Die verschiedenen Mikroorganismen benötigen diese unterschiedlichen Zonen um die ebenfalls unterschiedlichen Schmutzstoffe optimal aus dem Abwasser zu entfernen. Gezielt findet jetzt Kohlenstoffabbau, Stickstoffabbau und Phosphateleminierung statt. Durch die Anordnung der einzelnen Zonen laufen diese Reinigungsprozesse gleichzeitig ab. Da diese sich gegenseitig ergänzen und einzeln nicht ablaufen würden, sind die Zonen teilweise geschickt miteinander verknüpft.

Den Hauptanteil der gelösten organischen Stoffe bilden die Kohlenstoffverbindungen. Sie werden unter aeroben Verhältnissen zuerst umgesetzt. In einer zweiten Teilreaktion erfolgt die biochemische Umsetzung der Stickstoffverbindungen. Mit Hilfe des eingeblasenen Sauerstoffs wird Ammoniumstickstoff (NH4-N) über die Zwischenstufe Nitrit (NO2) zum Nitrat (NO3) oxidiert. Diese Reaktion wird als Nitrifikation bezeichnet. Für die Umsetzung wird rund 4 x soviel Sauerstoff benötigt, wie für den Kohlenstoffabbau. Das nitrathaltige Abwasser wird nun über eine Rezirkulation in den anoxischen Bereich geleitet. Dort spalten bestimmte Bakterien unter Zuhilfenahme von leichtabbaubarem Substrat (Kohlenstoffverbindungen) den zum Leben notwendigen Sauerstoff vom Stickstoff ab. Diesen Vorgang nennt man Denitrifikation. Der  Stickstoff entweicht überwiegend elementar. Ein geringerer Anteil entweicht als Lachgas (N2O).

Diese Vorgänge würden aber nicht ablaufen, wenn sich nicht ein bestimmter Anteil an Phosphat im Abwasser befinden würde. Bakterien benötigen zum Aufbau ihrer Zellsubstanz Nährstoffe. Ein gewisser Teil der im Abwasser gelösten Phosphor- und Stickstoffverbindungen wird zu diesem Zweck in Biomasse eingelagert. Bakterien können unter Stressbedingungen, d.h. wenn sie einem ständigen Wechsel von anaeroben und aeroben Bedingungen ausgesetzt werden, wesentlich mehr Phosphat aufnehmen als normal.
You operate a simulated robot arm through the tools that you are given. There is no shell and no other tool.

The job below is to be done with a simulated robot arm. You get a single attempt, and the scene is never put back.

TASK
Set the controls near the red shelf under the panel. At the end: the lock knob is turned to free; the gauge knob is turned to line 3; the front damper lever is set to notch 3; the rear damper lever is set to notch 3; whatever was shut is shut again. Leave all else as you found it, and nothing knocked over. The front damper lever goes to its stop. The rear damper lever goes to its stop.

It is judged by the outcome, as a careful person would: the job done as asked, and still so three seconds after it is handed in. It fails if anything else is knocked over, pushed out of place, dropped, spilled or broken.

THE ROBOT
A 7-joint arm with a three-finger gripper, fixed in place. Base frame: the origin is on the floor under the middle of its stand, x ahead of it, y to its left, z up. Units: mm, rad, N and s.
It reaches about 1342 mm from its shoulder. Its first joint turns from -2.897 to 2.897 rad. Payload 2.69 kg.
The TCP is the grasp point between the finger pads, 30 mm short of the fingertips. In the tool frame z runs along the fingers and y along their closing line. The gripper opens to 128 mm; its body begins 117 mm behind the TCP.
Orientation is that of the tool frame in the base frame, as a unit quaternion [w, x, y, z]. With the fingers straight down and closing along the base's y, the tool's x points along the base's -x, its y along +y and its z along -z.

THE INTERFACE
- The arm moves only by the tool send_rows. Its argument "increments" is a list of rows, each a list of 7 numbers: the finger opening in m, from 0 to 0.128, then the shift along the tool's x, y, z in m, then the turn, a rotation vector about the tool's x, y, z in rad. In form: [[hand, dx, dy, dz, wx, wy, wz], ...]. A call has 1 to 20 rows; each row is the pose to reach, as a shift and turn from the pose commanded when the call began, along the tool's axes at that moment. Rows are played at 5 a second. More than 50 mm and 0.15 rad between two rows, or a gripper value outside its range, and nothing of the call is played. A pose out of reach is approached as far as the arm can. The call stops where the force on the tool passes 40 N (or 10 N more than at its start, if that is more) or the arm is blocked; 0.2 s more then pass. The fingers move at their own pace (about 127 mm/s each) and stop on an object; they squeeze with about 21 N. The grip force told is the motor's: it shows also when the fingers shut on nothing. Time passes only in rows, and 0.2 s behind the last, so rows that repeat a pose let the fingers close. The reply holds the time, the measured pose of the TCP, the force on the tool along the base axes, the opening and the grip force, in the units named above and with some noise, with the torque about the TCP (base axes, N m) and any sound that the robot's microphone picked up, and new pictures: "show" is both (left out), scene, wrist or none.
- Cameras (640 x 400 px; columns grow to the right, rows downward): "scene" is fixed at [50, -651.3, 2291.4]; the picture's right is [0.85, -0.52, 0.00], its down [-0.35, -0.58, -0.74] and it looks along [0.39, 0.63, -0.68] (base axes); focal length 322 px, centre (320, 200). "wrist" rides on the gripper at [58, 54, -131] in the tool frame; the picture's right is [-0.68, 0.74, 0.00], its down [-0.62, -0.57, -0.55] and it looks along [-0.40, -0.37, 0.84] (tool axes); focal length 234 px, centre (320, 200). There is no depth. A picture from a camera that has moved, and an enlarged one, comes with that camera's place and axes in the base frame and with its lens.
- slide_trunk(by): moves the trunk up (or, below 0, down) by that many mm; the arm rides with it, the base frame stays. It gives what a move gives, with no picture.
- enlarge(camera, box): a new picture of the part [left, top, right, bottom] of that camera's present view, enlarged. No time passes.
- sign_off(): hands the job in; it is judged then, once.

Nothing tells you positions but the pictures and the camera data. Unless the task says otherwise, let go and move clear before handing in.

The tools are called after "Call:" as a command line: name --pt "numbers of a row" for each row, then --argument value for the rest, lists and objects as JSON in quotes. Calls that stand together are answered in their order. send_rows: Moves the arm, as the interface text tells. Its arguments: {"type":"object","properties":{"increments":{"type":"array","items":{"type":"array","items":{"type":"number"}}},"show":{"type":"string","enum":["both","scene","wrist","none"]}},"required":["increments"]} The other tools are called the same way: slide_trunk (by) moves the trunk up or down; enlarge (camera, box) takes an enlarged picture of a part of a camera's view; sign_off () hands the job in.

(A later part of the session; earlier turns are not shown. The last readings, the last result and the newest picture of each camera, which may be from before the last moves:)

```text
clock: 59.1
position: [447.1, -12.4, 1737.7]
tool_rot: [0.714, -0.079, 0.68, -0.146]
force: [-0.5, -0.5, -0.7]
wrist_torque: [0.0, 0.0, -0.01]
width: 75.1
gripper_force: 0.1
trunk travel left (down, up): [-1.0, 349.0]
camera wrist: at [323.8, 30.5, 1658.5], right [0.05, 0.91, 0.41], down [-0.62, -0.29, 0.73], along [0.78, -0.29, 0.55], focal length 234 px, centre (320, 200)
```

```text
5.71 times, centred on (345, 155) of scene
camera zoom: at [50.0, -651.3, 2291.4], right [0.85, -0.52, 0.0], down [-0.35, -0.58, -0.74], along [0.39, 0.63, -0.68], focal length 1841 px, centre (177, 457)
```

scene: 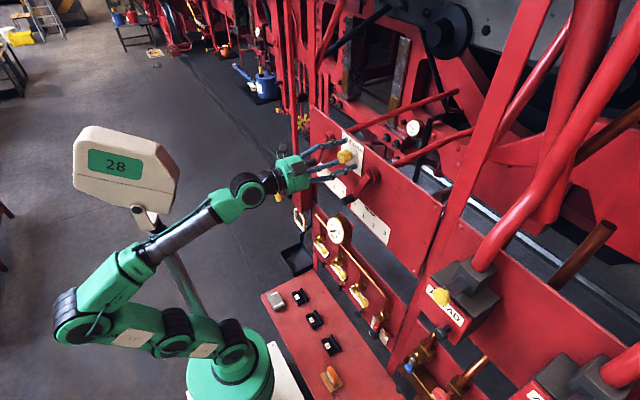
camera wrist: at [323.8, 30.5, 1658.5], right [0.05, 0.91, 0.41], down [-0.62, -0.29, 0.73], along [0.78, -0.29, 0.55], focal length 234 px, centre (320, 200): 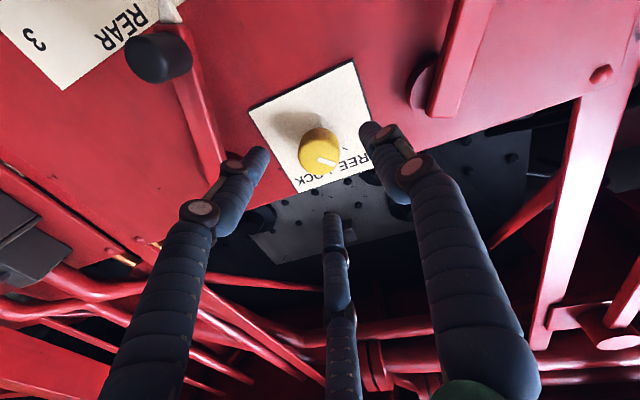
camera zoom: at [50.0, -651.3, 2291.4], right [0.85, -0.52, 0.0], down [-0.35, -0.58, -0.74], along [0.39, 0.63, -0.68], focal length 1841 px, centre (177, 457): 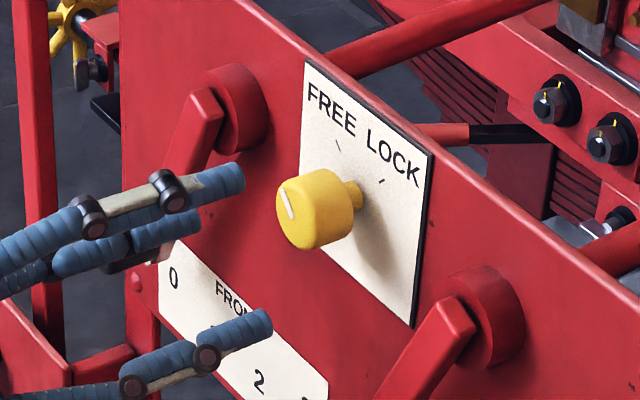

Das Verhalten wird zur biologischen Phosphat-Entfernung genutzt. Dadurch dass es im anaeroben Bereich zu Rücklösungserscheinungen kommt (das heißt Phosphat wird zur Freisetzung von benötigter Energie an die Umgebung abgegeben weil Sauerstoff fehlt) wird im aeroben Bereich umso mehr Phosphat in Biomasse eingelagert. Diese Biomasse wird nun mit dem Überschussschlamm aus dem Abwasser entfernt. Ist eine biologische Phosphateleminierung nicht ausreichend, so kann auch mit einem geeigneten Fällungsmittel wie z.B. Eisensalz das gelöste Phosphat in eine ungelöste Form überführt (gefällt) werden und ebenfalls mit dem Überschussschlamm aus dem Abwasser entfernt werden.

Es müssen immer genügend Mikroorganismen vorhanden sein, um die ankommenden gelösten Schmutzstoffe abzubauen, aber sie dürfen nicht in einem solchen Überschuss vorhanden sein, dass sie verhungern. Der Überschussschlamm wird schließlich über eine Überschussschlammleitung in den Faulbehälter gepumpt.